Report every line from the material that contains the word "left".

======== MATERIAL

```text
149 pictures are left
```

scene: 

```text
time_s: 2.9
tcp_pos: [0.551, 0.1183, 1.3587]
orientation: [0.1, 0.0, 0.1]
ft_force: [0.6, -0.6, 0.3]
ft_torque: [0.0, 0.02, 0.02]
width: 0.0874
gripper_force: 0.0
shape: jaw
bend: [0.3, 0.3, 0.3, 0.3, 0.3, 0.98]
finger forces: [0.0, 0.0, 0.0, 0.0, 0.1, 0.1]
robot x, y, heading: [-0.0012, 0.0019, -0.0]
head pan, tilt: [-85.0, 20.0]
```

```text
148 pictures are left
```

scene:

================

__EXERCISE RESPONSE__.
149 pictures are left
148 pictures are left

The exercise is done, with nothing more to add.